● **Prompt**
Take the provided passage and repeat only what runs from "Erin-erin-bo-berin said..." through "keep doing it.".

-- START OF Provided passage --

The same thing happened to me, although I was never involved with drugs, my father left me when he married my stepmother. He disowned me because my stepmother who was not that much older than I, was jealous of me. I was a good child and didn't deserve it. I have a stepsister, a half brother, a half sister, and an adopted brother who live with my father, and I don't see any of them. I have extended the olive branch many times and still they won't include me. The reason I'm telling you this is that a father's conditional love is to earned so to speak, and a lack of it can mess with your psyche. For years I tried to reach my father and then for years I felt that I wasn't good enough to have earned his love.

And then I had an epiphany and that is this, my heavenly father loved me enough to send his son to die for my sins and unlike earthly fathers he will never leave me. So regardless of whether my earthly father wants a relationship with me or not, I am worthy of a heavenly father's love. I know it sounds hokey and idealistic, but it has helped me tremendously.

Maybe you could help your brother know that he has done nothing to cause his father to not love him. That he is a worthy person, that he is an individual with something of value to offer this world.

Don't worry about your sons, you are there and as long as you are there for them and love them, you'll love away the social ills that seek to destroy them. I'll be praying for your brother.

Bless,
Moni

Erin-erin-bo-berin said...

As a former drug addict myself, I know that it's a rough lifestyle to break away from. I am now 16 years clean and sober, and I am so very thankful for my only sister, who prayed for me during that dark time.
It's not just a boy thing, either, to tease mercilessly. My younger sister and I pushed it too far - sending each other to the ER more than once before we reached our teens. As adults, we are now close friends.
Scott, you are doing the best you can with what you have available. Prayer is powerful. Keep on talking to God. {{{HUGS}}}

Mrs.T said...

X is not an easy drug to drop, once you've decided to keep doing it.

I had a talk about drugs with Jay yesterday in fact. He didn't understand why people smoke, if they knew it was addictive and that it could hurt you, why do it?

That was not an easy conversation to have.

You can only do, the best you can do, with the resources and information you have in your hands at the time. I'm sorry about your brother, I think you're right to understand that it's just not something you can do anything about.

magnetbabe said...

-- END OF Provided passage --
-- START OF Supplied material --

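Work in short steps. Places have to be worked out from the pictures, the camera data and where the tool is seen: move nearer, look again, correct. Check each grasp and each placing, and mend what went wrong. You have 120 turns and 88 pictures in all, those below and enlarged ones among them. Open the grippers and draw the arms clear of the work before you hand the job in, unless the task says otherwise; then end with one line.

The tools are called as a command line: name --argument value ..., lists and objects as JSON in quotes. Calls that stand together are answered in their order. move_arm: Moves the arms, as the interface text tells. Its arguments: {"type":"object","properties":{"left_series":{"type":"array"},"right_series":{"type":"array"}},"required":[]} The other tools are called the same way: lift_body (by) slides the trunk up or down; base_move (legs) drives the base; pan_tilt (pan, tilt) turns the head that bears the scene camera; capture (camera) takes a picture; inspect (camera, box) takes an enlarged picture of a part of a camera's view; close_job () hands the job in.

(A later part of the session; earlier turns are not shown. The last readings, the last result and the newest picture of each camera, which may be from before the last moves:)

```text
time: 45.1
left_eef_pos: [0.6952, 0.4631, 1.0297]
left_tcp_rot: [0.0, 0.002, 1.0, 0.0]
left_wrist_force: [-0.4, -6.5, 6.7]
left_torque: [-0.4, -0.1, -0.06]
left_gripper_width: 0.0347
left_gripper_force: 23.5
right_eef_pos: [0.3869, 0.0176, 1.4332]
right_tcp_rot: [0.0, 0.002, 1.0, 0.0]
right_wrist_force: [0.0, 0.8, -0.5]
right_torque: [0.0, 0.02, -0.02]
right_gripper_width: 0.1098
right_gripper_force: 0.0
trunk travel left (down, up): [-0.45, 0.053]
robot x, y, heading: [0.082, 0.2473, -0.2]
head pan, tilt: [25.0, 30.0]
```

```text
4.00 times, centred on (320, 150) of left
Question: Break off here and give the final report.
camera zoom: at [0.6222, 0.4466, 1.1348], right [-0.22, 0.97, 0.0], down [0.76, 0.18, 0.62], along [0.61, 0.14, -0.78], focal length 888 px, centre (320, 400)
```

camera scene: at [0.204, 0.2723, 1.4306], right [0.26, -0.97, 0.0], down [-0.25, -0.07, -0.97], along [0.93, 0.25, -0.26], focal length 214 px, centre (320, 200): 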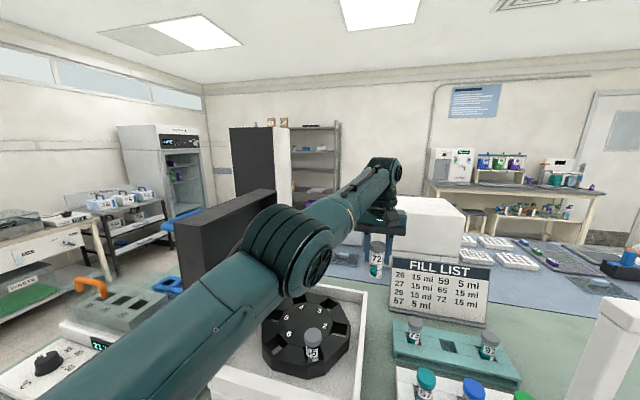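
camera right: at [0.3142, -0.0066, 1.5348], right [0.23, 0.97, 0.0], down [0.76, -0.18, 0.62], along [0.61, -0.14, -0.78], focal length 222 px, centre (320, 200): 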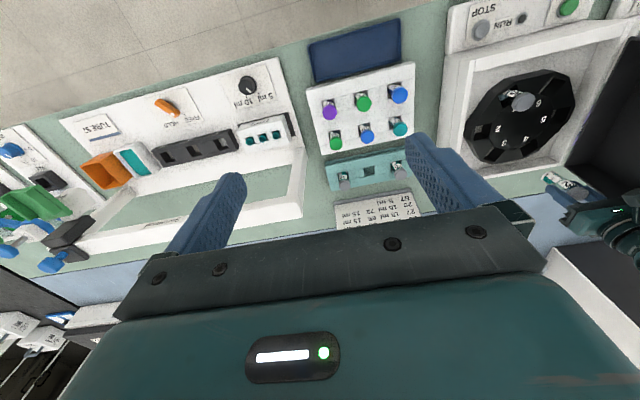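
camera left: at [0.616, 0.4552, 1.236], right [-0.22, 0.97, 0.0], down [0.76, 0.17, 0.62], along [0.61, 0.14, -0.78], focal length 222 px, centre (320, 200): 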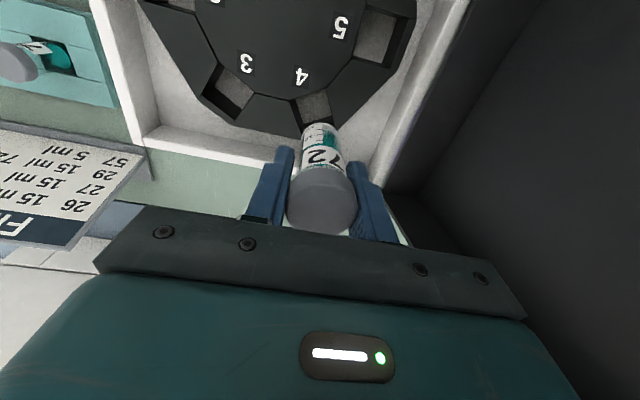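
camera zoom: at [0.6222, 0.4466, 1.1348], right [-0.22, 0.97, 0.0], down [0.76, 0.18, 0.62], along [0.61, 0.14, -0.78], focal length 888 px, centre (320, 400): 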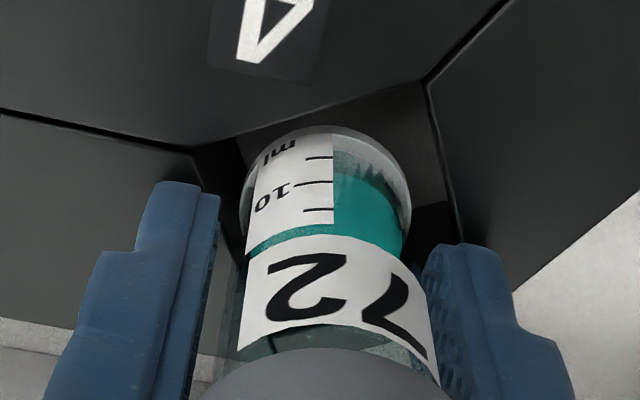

-- END OF Supplied material --

● **Response below**
Erin-erin-bo-berin said...

As a former drug addict myself, I know that it's a rough lifestyle to break away from. I am now 16 years clean and sober, and I am so very thankful for my only sister, who prayed for me during that dark time.
It's not just a boy thing, either, to tease mercilessly. My younger sister and I pushed it too far - sending each other to the ER more than once before we reached our teens. As adults, we are now close friends.
Scott, you are doing the best you can with what you have available. Prayer is powerful. Keep on talking to God. {{{HUGS}}}

Mrs.T said...

X is not an easy drug to drop, once you've decided to keep doing it.